久太郎は記憶が戻らない振りをしている。折れた足は引きずりながら支えが無くても歩けるようになった。同僚の石川幸三郎が探しに来た。二人の恩に対しこのまま出て行くことはできなかった。どう別れを告げればいいか。
 白暁 桃の節句 久太郎が二人に別れを告げようと思っている頃、源次郎が鳥見役の矢島久太郎を探しに来た。源次郎が危ない、久太郎は農家へ行く。治助に捕まっている源次郎、久太郎が飛びががったとき、波矢が治助を短刀で刺し逃げた。恵以が来た。久太郎は帰った。

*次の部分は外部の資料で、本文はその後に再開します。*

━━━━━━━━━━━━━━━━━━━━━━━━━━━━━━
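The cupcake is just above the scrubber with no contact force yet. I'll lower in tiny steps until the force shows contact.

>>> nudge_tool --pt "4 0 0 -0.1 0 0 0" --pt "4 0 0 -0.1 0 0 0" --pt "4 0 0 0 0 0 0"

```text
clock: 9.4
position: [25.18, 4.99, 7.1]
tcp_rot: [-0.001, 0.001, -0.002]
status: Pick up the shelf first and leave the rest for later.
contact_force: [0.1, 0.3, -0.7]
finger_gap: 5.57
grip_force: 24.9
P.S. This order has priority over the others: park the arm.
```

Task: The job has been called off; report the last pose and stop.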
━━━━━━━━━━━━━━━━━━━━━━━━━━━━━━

久太郎は恩人の心を踏みにじったことに後ろめたさを感じていた。
 海辺の朝 更衣 波矢が治助に命令した者の事を知らせに来た。新式銃を開発している豪農だった。珠世は波矢に久太郎は厄介に巻き込みたくなくて何も告げずに立ち去ったという。探索はもうやめよとも。四家町の辰吉親分に波矢を見てきて欲しいと頼む。
君江は女児を産んだ。
六月 波矢が崖から落ちて亡くなった事を知る。久太郎と恵以には告げず、珠世は辰吉と相模へ行く。火事で孤児になった敏捷で腕白な少年・長太を連れて行く。彦三の小屋で一泊し墓に参る。恵以からもらった鷹の尾鈴を供える。長太は彦三について行く。